El señor Engels abandona aquí sus especulaciones sobre un futuro todavía imprevisible y remoto, para examinar las consecuencias inmediatas del golpe de Kabul. Su análisis de la situación creada por el Kremlin concuerda en líneas generales, como vamos a ver, con el de los dirigentes de China, país al que, según oportunamente recuerda, Rusia «despojó de un territorio tan grande como Francia y Alemania juntas y de un río de la longitud del Danubio». Como era de prever, la prensa de Pekín se ha apresurado a reproducir el párrafo de «Los éxitos de Rusia en el Lejano Oriente» en que, refiriéndose al tenaz punto muerto de los trabajos de la comisión ruso-china para la demarcación de los límites entre ambos países, Friedrich Engels comenta sarcásticamente: «Todos sabemos qué significa semejante comisión en manos de Rusia». De ahí a sostener la teoría maoísta de un imperialismo en decadencia (el americano) y otro en pleno auge y por consiguiente más amenazador (el soviético) media sólo un breve trecho que los habituales panegiristas de Pekín han salvado con rapidez.

«En vista de semejante expansión de Rusia en el centro de Asia», escribe el señor Engels, «el plan de atacar a la India desde el norte sale del reino de las especulaciones vagas y adquiere casi una forma concreta». Tras la instalación de un Gobierno fantoche en Kabul, el viejo sueño zarista de acceder a los mares cálidos ha pasado a ser algo factible: «Desde Balk a Kabul hay apenas más distancia que de Kabul a Peshawar, y este solo hecho muestra cuán reducido se ha vuelto el espacio neutral entre Siberia y la India... Si el avance ruso prosigue al mismo ritmo y con la misma energía que durante los últimos veinticinco años -observa- oiremos a los moscovitas golpear a la puerta de Delhi».

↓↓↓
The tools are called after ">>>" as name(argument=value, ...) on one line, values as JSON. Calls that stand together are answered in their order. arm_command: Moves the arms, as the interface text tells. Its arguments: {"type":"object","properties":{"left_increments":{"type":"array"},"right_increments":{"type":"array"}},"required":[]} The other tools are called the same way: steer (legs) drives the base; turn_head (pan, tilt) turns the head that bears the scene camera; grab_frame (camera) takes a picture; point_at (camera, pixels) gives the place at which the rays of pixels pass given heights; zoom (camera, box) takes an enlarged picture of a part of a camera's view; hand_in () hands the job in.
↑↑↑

Para Engels no ofrece dudas el que Rusia está destinada a convertirse en «la primera potencia asiática», Sus recientes conquistas en Asia central, dice, han extendido «el imperio ruso desde la nevada Siberia hasta la zona templada». Las posiciones estratégicas ganadas de este modo son tan importantes en Oriente como las de sus glacis protector en Europa: «La posesión de Turán amenaza a la India; la de Manchuria, a China. Y China y la India son actualmente los países decisivos de Asia».

La revelación por el semanario Newsweek de que los artículos del New York Daily Tribune y New American Cyclopoedia, profusamente subrayados, figuran sobre la mesa de trabajo del ex secretario de Estado Henry Kissinger y han jugado un papel no desdeñable en el reciente conflicto de estrategias entre el dimitido Cyrus Vance y el consejero presidencial Brzezinski ha provocado una respuesta contundente por parte de la prensa soviética. Para la agencia Tass, «los señores Marx y Engels se han quitado la máscara seudorrevolucionaria con que hasta hoy intentaban cubrirse para mostrar su verdadero y odioso rostro de agentes provocadores al servicio de la reacción, puesto que no dudan en unir sus voces al coro destemplado e histérico del antisovietismo más sobado en compañía de los revanchistas de Bonn, los renegados de Pekín y los estrategas de la CIA y el Pentágono». Pravda, por su parte, les tilda de «revolucionarios de salón y defensores del capital monopolista, cuya alianza non sancta con China descubre sus verdaderos intereses de clase». En la Literaturnaya Gazeta, en fin, un editorial firmado por J. Ivanov plantea la pregunta: «¿A quién aprovechan estas elucubraciones?» «A la reacción internacional», responde el propio editorialista. «Quienes tan aficionados se muestran a denunciar la praxis social de los demás, harían mejoren examinar la suya propia». Según J. Ivanov, Engels es «un conocido explotador de la clase obrera británica, cuyo izquierdismo de fachada no engaña ni a los ciegos». En cuanto a Marx, «judío cosmopolita de origen alemán» -alusión transparente a su parentesco espiritual con Cohn-Bendit- «ha vivido toda su vida de la apropiación de la plusvalía de los obreros de Engels». Uno y otro, concluye el editorial, «están condenados a caer, si no han caído ya, en les poubelles de l'histoire.